▶ **PROMPT 1**
Pull out the sentences of the page that run from "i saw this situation" through "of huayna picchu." and give them unchanged.
▶ **PROMPT 2**
Extend the page, starting right after its last sentence.

▶ **PAGE**

****

Sunday, July 21, 2013

i can. in peru.


it's funny how you can look at something and think, “oh, i couldn't ever do that.  that is too difficult.  too hard.  i wouldn't know where to start."
it's daunting.
ominous.
scary even.


but then you start.  just one little step at a time. 
some steps are smaller than others.
some steps require you hold onto something. 
some steps require a friend.
in the end you do that hard thing. 
that impossibility becomes possible.
i saw this situation happen when cute abby lost her passport on a plane in peru on our way to Bolivia and i wasn't sure what to do.   i felt this when i was worn out having  had no sleep  
for a few nights  climbing to the top of huayna picchu.
or currently taking on bolivia with 20 teenagers under my care for the next 2 weeks, while i live in a tent in the cold and rain.
but hey with small steps, anything is possible to do.
to become.
to achieve.

wish me luck.


Sunday, July 14, 2013

what level are you?

after a killer workout with coach judy and coach brian.  love these people.

we've started going to a cross-fit gym.  
the people are awesome and you leave feeling motivated to be your best and do your best.  the workouts are short and uberly intense.

****

▶ **DATASET SECTION**
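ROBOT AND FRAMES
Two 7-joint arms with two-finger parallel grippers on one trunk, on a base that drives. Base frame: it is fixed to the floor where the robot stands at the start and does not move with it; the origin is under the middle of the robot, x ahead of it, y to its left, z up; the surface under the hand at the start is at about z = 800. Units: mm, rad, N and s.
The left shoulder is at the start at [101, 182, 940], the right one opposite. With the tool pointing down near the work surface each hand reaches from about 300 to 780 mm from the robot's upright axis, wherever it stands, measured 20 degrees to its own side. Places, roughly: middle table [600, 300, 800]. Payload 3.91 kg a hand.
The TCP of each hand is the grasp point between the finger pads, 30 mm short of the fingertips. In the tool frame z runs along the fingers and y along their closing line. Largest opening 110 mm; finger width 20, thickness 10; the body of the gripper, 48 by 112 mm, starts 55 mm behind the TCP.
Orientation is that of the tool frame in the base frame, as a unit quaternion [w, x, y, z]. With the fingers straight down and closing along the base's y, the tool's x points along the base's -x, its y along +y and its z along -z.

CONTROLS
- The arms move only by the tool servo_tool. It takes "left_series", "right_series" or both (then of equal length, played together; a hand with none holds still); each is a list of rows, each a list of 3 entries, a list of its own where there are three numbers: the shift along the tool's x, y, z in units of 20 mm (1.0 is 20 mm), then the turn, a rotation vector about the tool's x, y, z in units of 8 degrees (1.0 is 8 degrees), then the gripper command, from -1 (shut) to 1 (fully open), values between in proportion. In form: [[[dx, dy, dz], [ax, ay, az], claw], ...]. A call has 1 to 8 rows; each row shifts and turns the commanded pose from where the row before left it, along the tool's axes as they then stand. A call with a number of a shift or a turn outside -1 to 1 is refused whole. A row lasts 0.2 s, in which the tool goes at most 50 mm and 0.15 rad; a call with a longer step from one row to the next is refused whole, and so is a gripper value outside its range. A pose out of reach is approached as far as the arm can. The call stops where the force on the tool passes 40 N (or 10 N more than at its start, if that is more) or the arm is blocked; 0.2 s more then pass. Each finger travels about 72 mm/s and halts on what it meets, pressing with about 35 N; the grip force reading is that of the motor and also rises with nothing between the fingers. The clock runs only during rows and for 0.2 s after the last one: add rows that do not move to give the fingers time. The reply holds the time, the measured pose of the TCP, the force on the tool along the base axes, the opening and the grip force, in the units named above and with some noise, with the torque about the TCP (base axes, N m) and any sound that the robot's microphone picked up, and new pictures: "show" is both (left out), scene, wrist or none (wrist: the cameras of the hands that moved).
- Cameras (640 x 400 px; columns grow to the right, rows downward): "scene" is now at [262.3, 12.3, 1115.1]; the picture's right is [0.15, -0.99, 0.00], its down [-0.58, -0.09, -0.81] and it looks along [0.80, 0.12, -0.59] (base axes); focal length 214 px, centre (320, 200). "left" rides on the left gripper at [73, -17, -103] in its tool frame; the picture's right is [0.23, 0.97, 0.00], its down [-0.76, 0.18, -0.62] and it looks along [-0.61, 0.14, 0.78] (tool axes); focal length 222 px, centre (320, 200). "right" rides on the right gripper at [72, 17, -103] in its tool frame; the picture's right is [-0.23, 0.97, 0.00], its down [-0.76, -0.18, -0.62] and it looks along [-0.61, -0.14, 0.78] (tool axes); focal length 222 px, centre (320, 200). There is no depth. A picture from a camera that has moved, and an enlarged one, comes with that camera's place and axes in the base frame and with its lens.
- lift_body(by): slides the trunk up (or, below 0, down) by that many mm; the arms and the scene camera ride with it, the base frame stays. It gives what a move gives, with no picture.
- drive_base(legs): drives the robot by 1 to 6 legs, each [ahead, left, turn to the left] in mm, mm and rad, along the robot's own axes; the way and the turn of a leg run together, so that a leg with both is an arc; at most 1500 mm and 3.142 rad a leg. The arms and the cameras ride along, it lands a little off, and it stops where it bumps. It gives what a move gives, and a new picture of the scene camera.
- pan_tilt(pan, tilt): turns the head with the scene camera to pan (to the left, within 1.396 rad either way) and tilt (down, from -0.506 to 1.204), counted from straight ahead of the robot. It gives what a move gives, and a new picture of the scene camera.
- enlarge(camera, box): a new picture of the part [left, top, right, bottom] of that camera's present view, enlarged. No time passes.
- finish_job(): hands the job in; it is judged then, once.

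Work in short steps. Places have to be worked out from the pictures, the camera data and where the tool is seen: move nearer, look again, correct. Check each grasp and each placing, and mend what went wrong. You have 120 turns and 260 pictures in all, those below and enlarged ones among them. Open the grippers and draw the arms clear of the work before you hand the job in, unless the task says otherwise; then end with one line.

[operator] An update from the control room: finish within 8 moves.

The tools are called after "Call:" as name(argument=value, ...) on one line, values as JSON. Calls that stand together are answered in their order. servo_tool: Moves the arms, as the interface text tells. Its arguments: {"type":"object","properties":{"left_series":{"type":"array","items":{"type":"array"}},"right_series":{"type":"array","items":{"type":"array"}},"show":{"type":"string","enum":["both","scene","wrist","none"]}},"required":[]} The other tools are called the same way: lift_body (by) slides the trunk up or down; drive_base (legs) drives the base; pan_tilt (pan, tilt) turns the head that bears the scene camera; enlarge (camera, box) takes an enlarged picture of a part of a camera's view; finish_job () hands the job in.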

****

▶ **EXERCISE RESPONSE 1**
i saw this situation happen when cute abby lost her passport on a plane in peru on our way to Bolivia and i wasn't sure what to do.   i felt this when i was worn out having  had no sleep  
for a few nights  climbing to the top of huayna picchu.

▶ **EXERCISE RESPONSE 2**
in fact here's proof of just how intense some of the workouts are:  


not pretty, but you do push yourself to your limit.  unfortunately for shawn that involved the parking lot and his lunch.

at the start of one of the workouts this last week coach brian shared the following with us that has kept me thinking a lot since:  the 5 levels to mastery


gosh, looking at this slapped me in the face.
i see myself frequently living in the comfort zone in areas i shouldn't nor want to be.  whether working out, chasing after my dreams or in everyday living,  i'm often times only doing what it takes to get by.  
but why?  don't i want to be in my best.  don't i want to feel proud that i am at the mastery level?  the level of extraordinary? 
yeah... 
i do,  
but sometimes what it takes to get there is a little daunting for me.

and, more often than not, fear is what stops me from committing and excelling.  
                     fear of looking different.  
                     fear of disappointment.
                     fear of being outside of what's comfortable.  
                     fear of change.
                     fear of seeing how little i might have to give.
                     fear of not excelling as much as everyone else.
it's like, if i don't try, i won't be disappointed, right?

wrong.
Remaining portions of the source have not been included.